COMPLETE THE FOLLOWING:
[1] In the document segment, find "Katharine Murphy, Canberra" and reproduce everything up to and including "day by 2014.".
[2] Please continue the document segment.

DOCUMENT SEGMENT:
------------------------------

Emirates flight bid set for take-off

Katharine Murphy, Canberra
July 4, 2006

TREASURER Peter Costello has endorsed Emirates Airlines' push for extra flights to Australia.Mr Costello said provided Emirates helped Qantas win reciprocal landing rights on its routes, Emirates would get permission for more flights to Australia. "I think, subject to Qantas getting reciprocal landing rights on routes that Emirates controls, Emirates should get landing rights and be able to provide a service to the (Australian) public," Mr Costello said.

"If they give equivalence of treatment to Australian airlines, and that means Qantas, then they can expect opportunities in our market." Qantas has been lobbying heavily in Canberra against an Emirates proposal that would effectively double the carrier's landing rights in Australia to 16 flights a day by 2014.

The chief executive of the United Arab Emirates-based airline, Tim Clark, was in Australia late last month to lobby federal transport officials and push the proposal. Emirates has indicated it wants to expand its business in Australia, but this would put Qantas under significant commercial pressure.

Industry sources believe Transport Minister Warren Truss will protect Qantas from Emirates. Last year, he moved to protect Qantas when there was a proposal before cabinet to give Singapore Airlines access to Qantas' most-profitable route, that between Australia and the United States.

------------------------------

DATA PROVIDED:
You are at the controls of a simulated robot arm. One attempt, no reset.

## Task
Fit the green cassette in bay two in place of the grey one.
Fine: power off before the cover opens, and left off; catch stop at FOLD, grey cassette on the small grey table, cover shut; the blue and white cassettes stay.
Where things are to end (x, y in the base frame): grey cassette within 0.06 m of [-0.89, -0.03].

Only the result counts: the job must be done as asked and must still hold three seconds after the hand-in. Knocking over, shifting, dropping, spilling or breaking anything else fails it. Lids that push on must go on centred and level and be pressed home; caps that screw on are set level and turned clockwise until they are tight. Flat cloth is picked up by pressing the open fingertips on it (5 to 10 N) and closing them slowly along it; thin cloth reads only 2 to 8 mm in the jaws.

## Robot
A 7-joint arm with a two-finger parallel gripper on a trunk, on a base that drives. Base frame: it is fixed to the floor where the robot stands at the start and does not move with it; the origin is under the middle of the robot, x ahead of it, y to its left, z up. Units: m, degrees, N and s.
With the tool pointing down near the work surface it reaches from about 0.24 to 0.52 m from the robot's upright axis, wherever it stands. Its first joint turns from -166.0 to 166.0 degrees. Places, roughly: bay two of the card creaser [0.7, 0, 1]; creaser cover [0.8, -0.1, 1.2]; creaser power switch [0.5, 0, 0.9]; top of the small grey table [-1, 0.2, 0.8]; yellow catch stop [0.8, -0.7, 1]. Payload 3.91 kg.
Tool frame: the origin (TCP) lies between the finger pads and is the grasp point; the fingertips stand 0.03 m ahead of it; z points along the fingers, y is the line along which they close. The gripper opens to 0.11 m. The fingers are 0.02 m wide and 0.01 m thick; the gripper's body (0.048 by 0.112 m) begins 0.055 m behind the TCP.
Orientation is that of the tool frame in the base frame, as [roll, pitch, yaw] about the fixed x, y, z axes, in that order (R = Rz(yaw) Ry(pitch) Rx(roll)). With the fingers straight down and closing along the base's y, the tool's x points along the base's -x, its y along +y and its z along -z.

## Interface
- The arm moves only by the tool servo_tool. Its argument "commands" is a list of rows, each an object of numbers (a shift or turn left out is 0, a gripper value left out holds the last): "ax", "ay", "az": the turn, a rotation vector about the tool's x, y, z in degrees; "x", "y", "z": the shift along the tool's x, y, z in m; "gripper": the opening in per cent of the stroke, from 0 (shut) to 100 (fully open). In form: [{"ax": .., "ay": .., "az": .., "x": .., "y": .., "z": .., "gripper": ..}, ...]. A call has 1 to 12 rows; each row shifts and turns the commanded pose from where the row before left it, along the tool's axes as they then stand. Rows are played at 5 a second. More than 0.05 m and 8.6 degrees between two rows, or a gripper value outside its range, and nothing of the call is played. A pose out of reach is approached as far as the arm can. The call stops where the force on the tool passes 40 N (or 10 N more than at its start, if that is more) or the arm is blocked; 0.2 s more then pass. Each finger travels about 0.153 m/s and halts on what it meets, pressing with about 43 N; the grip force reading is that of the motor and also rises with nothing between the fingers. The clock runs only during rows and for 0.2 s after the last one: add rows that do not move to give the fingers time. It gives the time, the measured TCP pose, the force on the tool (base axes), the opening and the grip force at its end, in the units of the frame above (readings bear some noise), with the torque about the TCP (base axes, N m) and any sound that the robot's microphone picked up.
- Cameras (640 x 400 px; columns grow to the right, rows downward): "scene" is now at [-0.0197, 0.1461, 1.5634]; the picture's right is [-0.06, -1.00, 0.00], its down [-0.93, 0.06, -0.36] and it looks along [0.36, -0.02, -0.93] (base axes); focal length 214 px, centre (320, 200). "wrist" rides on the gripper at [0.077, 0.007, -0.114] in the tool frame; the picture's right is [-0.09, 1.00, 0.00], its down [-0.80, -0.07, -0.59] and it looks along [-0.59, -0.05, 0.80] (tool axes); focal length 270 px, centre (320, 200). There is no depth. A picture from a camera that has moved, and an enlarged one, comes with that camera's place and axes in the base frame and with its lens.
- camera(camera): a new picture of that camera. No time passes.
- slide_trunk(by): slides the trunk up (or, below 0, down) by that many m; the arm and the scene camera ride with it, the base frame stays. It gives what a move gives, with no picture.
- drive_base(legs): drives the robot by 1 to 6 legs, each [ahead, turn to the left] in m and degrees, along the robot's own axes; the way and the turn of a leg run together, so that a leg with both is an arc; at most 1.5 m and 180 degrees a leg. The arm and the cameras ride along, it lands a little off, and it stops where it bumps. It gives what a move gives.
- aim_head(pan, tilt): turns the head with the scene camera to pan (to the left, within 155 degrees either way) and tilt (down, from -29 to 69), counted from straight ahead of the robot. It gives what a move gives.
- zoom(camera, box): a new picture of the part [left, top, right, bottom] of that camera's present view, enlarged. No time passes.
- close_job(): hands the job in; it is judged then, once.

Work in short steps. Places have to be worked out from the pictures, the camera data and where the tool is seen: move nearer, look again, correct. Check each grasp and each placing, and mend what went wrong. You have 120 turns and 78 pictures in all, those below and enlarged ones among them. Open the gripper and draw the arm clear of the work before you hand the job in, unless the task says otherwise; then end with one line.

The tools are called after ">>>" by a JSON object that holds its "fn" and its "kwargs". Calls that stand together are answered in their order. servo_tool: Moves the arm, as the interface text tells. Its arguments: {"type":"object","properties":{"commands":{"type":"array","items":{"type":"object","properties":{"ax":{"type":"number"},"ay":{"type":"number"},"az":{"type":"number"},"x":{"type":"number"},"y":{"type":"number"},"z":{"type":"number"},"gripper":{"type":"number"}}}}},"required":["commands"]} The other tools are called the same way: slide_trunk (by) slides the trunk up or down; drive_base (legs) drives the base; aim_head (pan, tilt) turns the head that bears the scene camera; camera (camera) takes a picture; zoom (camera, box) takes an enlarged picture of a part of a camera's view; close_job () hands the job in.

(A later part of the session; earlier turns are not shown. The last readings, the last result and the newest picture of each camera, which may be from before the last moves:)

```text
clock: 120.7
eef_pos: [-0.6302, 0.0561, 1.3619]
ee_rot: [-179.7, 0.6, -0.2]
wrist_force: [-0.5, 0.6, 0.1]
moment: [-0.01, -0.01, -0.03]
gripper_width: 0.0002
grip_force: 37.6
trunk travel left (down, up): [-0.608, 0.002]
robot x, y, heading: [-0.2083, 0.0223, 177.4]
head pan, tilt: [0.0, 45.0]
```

------------------------------

ANSWERS TO THE PROBLEMS:
[1]
Katharine Murphy, Canberra
July 4, 2006

TREASURER Peter Costello has endorsed Emirates Airlines' push for extra flights to Australia.Mr Costello said provided Emirates helped Qantas win reciprocal landing rights on its routes, Emirates would get permission for more flights to Australia. "I think, subject to Qantas getting reciprocal landing rights on routes that Emirates controls, Emirates should get landing rights and be able to provide a service to the (Australian) public," Mr Costello said.

"If they give equivalence of treatment to Australian airlines, and that means Qantas, then they can expect opportunities in our market." Qantas has been lobbying heavily in Canberra against an Emirates proposal that would effectively double the carrier's landing rights in Australia to 16 flights a day by 2014.

[2]
Frustration with a lack of significant competition in Australia's aviation policy has also led Tourism Minister Fran Bailey to write to Mr Truss backing the Emirates push.

Ms Bailey believes more services from Emirates will help expand tourism and give people more travel options. Ms Bailey was also among a group of senior ministers, including Mr Costello and Industry Minister Ian Macfarlane, who backed Singapore Airlines' push to win access to the Pacific route.

Australia's major airports, but most aggressively Melbourne Airport, have intensified pressure on Canberra to do more to build passenger numbers through increased airline competition. A recent decision from Canberra refusing permission for Qatar Airways to fly to Melbourne alarmed Melbourne Airport executives, who want more foreign airlines to have access to Australia.

Qantas has strong political support at the highest levels in Canberra. But the national carrier's decision to substantially cut its Australian workforce after last year's favourable cabinet ruling on the Pacific route has irritated some senior ministers.

Greater access to the Australian market by Emirates would require high-level discussions between governments to reopen the bilateral aviation agreement that sets the number of flights between the two countries.
Qantas argues that it faces a significant disadvantage competing against airlines such as Emirates, which have a different ownership structure, better tax treatment and discounts on key costs such as fuel.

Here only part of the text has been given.